A Simulation object keeps track of all of the vehicles in the Sumo simulation via TraCI, updating the sound sources and listener position as necessary. An ego must be passed to the constructor of the Simulation object.

simulation = SumoSound.Simulation(ego)

Additional parameters are available as well. Most notably, the argument vehicle_class_map can be used to tell SumoSound which subclass of Vehicle to use for each Sumo vehicleClass. By default, the dict DEFAULT_VEHICLE_CLASS_MAP is used. For more information on defining custom vehicle types, see the next section.

The method update() must be called every simulation step.

while True:
    traci.simulationStep()
    simulation.update()

Vehicle

A Vehicle object keeps track of one or more sound sources associated with the vehicle type. SumoSound comes with a number of pre-defined vehicle types which are selected automatically by the Simulation object based on the Sumo vehicleClass property of each vehicle. Custom vehicle types can be created by simply sub-classing the Vehicle class. The gain of each vehicle sound can be automatically actuated by a signal.

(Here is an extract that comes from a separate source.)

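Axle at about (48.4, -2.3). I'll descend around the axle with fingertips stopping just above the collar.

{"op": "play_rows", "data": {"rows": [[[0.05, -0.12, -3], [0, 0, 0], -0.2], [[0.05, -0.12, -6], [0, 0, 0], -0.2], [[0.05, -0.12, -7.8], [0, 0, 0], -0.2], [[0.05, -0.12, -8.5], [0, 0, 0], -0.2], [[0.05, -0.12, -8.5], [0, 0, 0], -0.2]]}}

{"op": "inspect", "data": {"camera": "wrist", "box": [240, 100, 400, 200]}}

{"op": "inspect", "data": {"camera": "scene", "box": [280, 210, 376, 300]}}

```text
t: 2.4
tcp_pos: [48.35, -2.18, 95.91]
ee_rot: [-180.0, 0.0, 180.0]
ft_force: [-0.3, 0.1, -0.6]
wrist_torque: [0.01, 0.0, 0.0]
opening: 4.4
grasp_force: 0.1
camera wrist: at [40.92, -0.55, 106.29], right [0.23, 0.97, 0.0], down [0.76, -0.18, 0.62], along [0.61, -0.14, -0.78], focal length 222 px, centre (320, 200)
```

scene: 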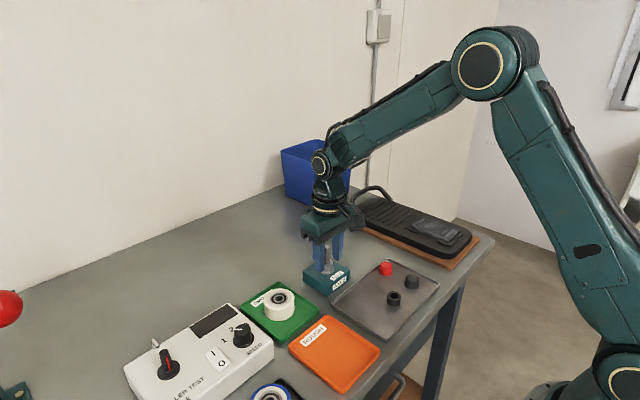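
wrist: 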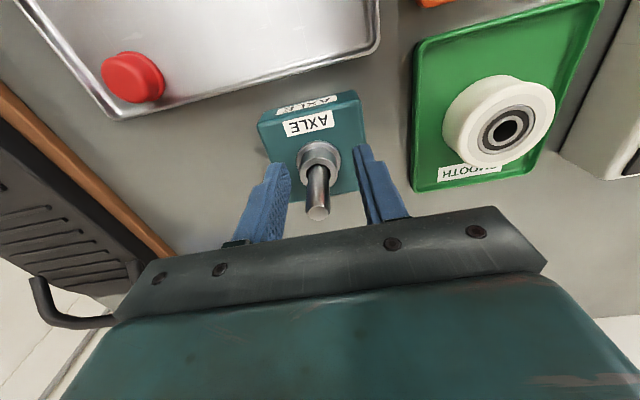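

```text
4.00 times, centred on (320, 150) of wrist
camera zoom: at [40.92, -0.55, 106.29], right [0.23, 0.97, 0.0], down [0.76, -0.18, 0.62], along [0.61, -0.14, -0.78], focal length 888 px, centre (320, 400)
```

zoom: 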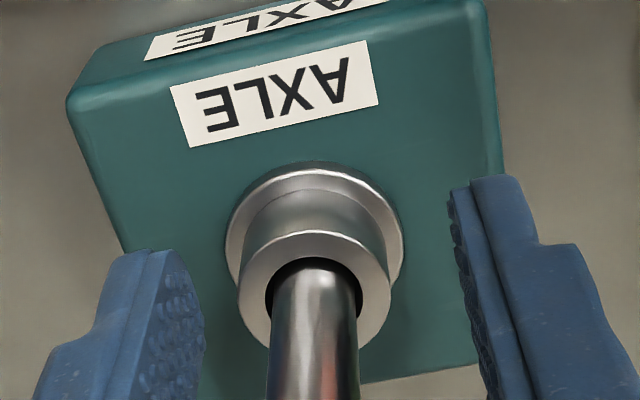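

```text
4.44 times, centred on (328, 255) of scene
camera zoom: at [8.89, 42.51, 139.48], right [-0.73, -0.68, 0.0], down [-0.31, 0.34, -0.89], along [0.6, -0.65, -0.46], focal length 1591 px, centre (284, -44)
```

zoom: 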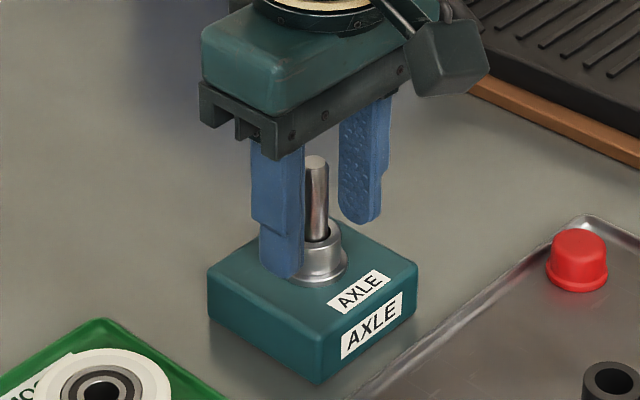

By default, the speed and acceleration of the vehicle are available as signals, but custom signals can also be created.

class CustomVehicle(SumoSound.Vehicle):
    def __init__(self, id, engine_sound_file="path/to/file.wav",
                 tire_sound_file="path/to/file.wav",
                 horn_sound_file="path/to/file.wav"):
        super().__init__(id)
        self.horn = False  # define a custom signal called "horn"
        # add an engine sound to the vehicle, actuated by the vehicle acceleration
        engine_sound = SumoSound.VehicleSound(engine_sound_file, base_gain=0.5)
        self.add_sound(engine_sound, "acceleration", response_curve=[(0, 0.5), (2.5, 1)])
        # add a tire sound to the vehicle, actuated by the vehicle speed
        tire_sound = SumoSound.VehicleSound(tire_sound_file, base_gain=2)
        self.add_sound(tire_sound, "speed", response_curve=[(0, 0), (28, 1)])
        # add a horn sound to the vehicle, actuated by the custom signal "horn"
        horn_sound = SumoSound.VehicleSound(horn_sound_file, base_gain=2)
        self.add_sound(horn_sound, "horn", response_curve=[(False, 0), (True, 1)])

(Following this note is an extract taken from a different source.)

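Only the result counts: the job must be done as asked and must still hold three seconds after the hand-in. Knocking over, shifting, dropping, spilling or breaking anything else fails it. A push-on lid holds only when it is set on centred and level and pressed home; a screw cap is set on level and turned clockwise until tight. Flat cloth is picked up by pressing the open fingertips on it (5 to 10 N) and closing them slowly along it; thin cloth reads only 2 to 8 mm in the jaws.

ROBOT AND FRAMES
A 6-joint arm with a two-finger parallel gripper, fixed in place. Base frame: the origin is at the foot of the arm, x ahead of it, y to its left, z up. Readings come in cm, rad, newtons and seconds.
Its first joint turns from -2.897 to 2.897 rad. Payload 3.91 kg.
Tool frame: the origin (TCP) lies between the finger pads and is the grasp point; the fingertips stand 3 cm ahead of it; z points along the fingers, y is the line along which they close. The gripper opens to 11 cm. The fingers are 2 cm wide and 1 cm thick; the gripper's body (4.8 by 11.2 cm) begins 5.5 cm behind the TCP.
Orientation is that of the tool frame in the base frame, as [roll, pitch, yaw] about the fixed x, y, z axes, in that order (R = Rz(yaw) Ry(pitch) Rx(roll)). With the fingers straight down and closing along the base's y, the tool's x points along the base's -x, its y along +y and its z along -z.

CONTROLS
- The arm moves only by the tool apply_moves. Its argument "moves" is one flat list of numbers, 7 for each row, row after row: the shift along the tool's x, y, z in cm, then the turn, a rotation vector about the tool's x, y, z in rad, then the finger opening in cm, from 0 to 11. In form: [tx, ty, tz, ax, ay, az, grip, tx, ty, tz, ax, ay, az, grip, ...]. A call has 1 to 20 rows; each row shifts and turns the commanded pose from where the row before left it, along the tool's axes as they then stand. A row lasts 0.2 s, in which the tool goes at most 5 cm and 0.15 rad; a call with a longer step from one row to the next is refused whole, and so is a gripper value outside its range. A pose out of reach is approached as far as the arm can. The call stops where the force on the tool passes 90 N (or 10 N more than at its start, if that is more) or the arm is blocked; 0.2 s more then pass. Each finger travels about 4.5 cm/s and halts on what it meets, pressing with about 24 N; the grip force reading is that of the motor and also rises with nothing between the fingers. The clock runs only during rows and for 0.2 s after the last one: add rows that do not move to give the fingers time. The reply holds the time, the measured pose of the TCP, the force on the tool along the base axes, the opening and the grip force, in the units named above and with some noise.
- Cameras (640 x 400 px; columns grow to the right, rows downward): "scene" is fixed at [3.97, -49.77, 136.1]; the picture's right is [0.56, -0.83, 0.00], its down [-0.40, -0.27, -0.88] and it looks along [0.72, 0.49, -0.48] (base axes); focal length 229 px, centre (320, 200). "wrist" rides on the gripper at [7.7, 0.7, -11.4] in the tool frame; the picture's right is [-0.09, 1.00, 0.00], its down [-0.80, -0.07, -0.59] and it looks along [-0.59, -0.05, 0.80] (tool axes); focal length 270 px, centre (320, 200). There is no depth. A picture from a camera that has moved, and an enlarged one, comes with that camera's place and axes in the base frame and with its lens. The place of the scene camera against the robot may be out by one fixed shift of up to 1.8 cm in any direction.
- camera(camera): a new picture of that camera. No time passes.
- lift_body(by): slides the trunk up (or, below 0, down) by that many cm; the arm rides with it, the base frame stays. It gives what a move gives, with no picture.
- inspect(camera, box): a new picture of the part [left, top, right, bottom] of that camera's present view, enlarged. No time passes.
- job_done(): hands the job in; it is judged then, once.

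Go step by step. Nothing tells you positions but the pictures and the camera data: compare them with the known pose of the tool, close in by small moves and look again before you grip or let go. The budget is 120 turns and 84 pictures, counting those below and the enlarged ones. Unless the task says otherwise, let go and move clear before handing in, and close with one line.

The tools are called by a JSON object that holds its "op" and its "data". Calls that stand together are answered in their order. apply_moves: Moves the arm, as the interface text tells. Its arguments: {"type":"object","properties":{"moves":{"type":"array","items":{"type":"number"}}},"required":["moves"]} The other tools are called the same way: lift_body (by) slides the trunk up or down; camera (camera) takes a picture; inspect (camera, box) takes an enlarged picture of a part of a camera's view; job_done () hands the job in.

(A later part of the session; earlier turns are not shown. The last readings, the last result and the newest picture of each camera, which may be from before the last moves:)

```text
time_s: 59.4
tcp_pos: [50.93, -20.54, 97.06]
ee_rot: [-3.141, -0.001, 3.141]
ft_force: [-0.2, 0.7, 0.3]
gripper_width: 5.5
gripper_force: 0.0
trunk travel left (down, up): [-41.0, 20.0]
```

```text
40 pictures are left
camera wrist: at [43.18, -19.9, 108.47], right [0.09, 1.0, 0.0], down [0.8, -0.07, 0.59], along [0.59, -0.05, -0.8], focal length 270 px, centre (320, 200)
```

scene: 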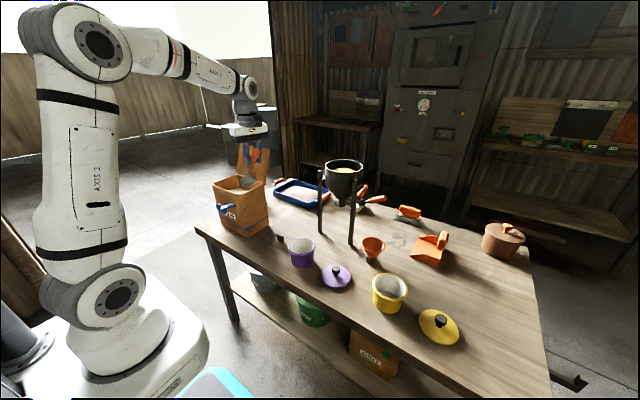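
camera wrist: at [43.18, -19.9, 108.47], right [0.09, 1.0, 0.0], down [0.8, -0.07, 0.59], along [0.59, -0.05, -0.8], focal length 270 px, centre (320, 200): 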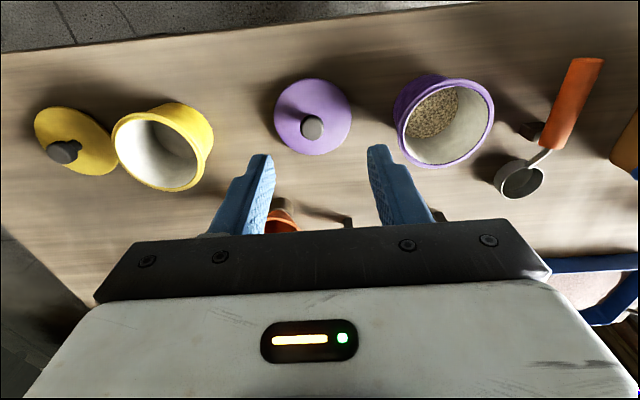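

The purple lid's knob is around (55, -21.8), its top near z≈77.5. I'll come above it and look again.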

The argument response_curve of the method add_sound() may either be a callable with the signature fun(signal_value) -> gain or a list of (signal_value, gain) tuples, which are interpolated as necessary to calculate the sound gain from the signal value.

To associate the custom vehicle type with a vehicle class, the vehicle_class_map argument of the Simulation constructor must be passed a custom dict containing the desired mapping, or the default dict can be modified before creating the Simulation object.

# map the custom vehicle type to the Sumo vehicleClass "passenger"
SumoSound.DEFAULT_VEHICLE_CLASS_MAP["passenger"] = CustomVehicle
simulation = SumoSound.Simulation(ego)

In order to use the custom signal to actuate the sound, simply set the signal to the desired value, and everything will be automatically handled the next time the simulation is updated.

simulation.vehicles["vehicleID"].horn = True

Contribution

Issues and pull requests are welcome.